+++ Source material

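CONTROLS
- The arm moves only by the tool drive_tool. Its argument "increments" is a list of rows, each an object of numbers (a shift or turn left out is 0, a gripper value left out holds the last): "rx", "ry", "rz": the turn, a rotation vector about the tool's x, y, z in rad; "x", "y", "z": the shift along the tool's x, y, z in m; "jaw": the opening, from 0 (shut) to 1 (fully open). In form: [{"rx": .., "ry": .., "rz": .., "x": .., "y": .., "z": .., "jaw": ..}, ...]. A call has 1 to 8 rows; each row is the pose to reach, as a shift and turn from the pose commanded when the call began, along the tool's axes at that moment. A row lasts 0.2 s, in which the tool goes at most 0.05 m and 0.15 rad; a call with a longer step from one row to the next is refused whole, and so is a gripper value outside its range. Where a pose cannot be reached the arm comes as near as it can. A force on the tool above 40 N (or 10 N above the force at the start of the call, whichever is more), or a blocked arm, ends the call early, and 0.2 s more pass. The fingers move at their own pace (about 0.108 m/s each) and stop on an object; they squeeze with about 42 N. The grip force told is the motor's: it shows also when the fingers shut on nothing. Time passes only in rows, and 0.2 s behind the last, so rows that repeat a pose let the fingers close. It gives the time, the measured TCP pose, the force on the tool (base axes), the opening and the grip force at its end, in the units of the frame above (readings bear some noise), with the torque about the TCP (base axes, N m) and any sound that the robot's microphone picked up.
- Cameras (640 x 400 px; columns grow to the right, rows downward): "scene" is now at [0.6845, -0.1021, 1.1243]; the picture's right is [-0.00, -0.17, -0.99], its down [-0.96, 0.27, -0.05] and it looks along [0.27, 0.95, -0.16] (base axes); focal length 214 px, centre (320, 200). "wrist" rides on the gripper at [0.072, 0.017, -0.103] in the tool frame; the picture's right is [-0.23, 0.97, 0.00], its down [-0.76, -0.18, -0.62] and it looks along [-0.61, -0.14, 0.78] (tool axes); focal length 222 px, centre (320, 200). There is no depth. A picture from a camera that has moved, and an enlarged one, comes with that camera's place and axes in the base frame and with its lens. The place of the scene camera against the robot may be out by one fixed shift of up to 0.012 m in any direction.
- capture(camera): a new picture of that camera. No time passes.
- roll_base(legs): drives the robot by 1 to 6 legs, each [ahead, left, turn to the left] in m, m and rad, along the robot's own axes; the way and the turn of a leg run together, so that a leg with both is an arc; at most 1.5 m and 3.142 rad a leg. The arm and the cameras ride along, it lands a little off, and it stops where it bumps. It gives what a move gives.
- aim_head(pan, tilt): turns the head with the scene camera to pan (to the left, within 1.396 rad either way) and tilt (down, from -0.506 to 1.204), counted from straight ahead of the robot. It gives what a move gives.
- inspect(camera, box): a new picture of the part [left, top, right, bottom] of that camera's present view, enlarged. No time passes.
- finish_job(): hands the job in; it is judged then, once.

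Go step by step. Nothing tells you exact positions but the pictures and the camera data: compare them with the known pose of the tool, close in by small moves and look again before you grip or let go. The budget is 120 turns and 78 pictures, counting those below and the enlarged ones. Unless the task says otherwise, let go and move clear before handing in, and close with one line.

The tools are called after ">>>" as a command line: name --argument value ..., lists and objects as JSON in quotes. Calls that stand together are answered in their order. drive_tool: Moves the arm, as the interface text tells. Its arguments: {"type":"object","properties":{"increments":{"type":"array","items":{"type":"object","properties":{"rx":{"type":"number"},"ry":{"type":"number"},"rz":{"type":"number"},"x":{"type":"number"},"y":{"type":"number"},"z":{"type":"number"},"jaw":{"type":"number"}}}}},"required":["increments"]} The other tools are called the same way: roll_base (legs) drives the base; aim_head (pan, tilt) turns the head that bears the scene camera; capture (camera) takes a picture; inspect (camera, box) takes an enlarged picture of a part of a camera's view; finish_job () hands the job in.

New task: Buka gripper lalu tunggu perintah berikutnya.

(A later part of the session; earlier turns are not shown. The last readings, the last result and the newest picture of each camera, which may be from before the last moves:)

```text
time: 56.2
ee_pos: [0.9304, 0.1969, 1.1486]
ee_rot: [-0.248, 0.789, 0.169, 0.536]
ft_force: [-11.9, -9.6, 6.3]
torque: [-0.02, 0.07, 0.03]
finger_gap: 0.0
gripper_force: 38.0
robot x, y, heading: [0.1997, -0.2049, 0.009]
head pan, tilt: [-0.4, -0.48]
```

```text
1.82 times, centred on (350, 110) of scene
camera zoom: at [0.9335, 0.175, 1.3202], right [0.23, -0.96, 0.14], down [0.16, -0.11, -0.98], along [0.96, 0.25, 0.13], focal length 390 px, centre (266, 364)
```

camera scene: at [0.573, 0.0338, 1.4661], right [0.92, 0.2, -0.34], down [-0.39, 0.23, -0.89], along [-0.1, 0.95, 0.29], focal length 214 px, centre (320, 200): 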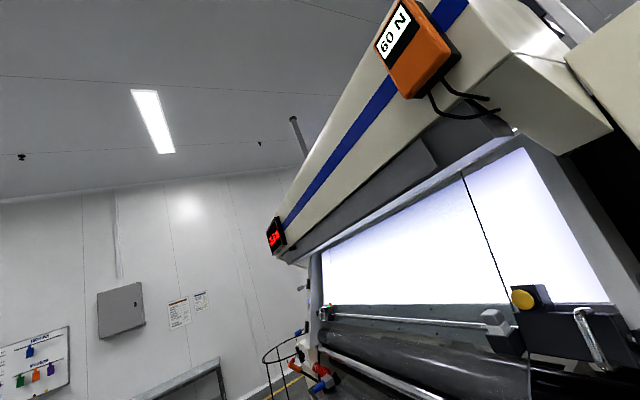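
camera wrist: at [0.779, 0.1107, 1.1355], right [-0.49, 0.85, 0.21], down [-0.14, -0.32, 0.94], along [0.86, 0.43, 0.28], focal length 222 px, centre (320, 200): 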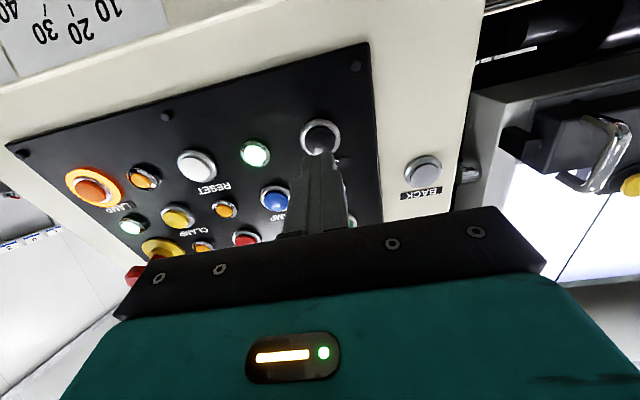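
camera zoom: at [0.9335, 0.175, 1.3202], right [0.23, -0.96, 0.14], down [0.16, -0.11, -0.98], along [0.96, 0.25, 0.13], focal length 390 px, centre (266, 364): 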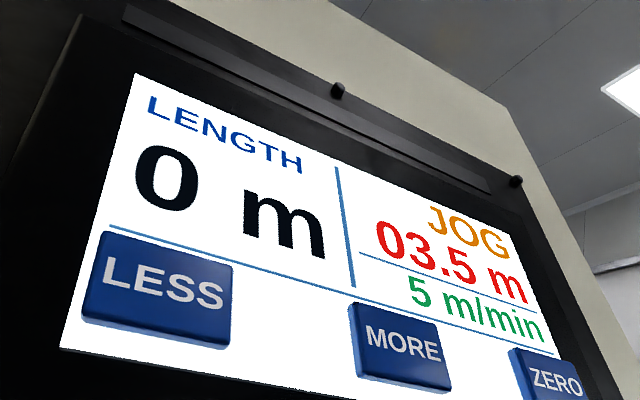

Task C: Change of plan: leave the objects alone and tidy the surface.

++++++
+++ Excerpt to read

Small Business Resources, Business Advice and Forms from AllBusiness.com

Virtual versus vertical

By Geoffrey James
Publication: Electronic Business
Date: Thursday, December 1 2005

There's no question that the pure-play foundry has proven to be one of the most successful innovations in the semiconductor industry. Twenty years ago, these independent foundries didn't exist; in 2004 the combined revenues of the four largest foundries—Taiwan Semiconductor Manufacturing

Company (TSMC), United Microelectronics Corp. (UMC), Chartered Semiconductor Manufacturing and Semiconductor Manufacturing International Corp. (SMIC) exceeded $14 billion. Their success has rippled through the industry, giving rise to fabless design firms and the customer-owned tooling (COT) do-it-yourself design revolution, in which a customer hands a finished chip design to its foundry. "The foundries have done a tremendous job of providing excellent process technology at a relatively low cost to their customers," says James Hines, principal analyst at Gartner.

Despite its obvious success, the basic foundry business model is about to change. The cost of developing and building a state-of-the-art manufacturing process has ballooned to the point where only the very largest foundries can consider the investment. At the same time, the high cost of developing chips for the newest fabs has design firms clamoring for design-for-manufacturing (DFM) tools that break the traditional barrier between design and manufacturing. DFM is forcing the foundries to expose their proprietary manufacturing techniques, their most closely held intellectual property. That's not all. With designs now destined from the start for specific manufacturing processes, designers are losing the ability to jump from foundry to foundry, which was a primary reason COT was economical.

++++++

Task A: Repeat the span of the excerpt to read whose first words are "There's no question" and whose last words are "analyst at Gartner.".
Task B: How does the excerpt to read go on? Write the next part.

Written response A:
There's no question that the pure-play foundry has proven to be one of the most successful innovations in the semiconductor industry. Twenty years ago, these independent foundries didn't exist; in 2004 the combined revenues of the four largest foundries—Taiwan Semiconductor Manufacturing

Company (TSMC), United Microelectronics Corp. (UMC), Chartered Semiconductor Manufacturing and Semiconductor Manufacturing International Corp. (SMIC) exceeded $14 billion. Their success has rippled through the industry, giving rise to fabless design firms and the customer-owned tooling (COT) do-it-yourself design revolution, in which a customer hands a finished chip design to its foundry. "The foundries have done a tremendous job of providing excellent process technology at a relatively low cost to their customers," says James Hines, principal analyst at Gartner.

Written response B:
With the cost of fabs skyrocketing, the potential for IP theft growing and designers questioning the financial viability of COT, how will the foundries cope in a world where DFM rules?

Fab expense

In looking at this new world, let's start with the issue of cost. One thing's for certain: Investing in a new fab is hardly for the faint of heart. Some of the dollar figures being thrown around are mind-boggling. For example, in mid-2005 a Taiwan news service announced that TSMC planned to spend $7.5 billion on a new fab. TSMC vehemently denies this. "We don't know where that came from," says Chuck Byers, TSMC's director of brand management. Of course, in the words of cartoon Dilbert's Dogbert, "a rumor isn't true until it's been denied," but even taking Byers' denial at face value, the official number is only slightly less amazing. The planned state-of-the-art fab, according to Byers, will cost "only" around $3.5 billion.

Let's put that $3.5 billion into perspective. The total combined revenue of the third- and fourth-largest foundries (Chartered and SMIC) was less than $2 billion in 2004. Even No. 2 foundry UMC booked revenues only of a little more than $4 billion. Let's face it, even for TSMC, with yearly revenues of around $8 billion, $3.5 billion is hardly chump change.

"The cost of equipment is the major issue facing the foundries," says Semico Research analyst Joanne Itow. "They must constantly figure out how they're going to provide advanced technology to their customers." Indeed, the cost of equipment may be getting a bit rich for some of the foundries. Despite sharply growing revenues, only TSMC, among the four largest foundries, increased its capital equipment spending in 2005, according to Gartner (see the table "Worldwide Semiconductor Capital Equipment Spending," page 43). By contrast, UMC and SMIC dropped their capital equipment spending by 61 percent and 46 percent, respectively, and Chartered's spending was so low in both years that the company wasn't among the top 20 spenders in the semiconductor industry, according to Gartner analyst Bob Johnson.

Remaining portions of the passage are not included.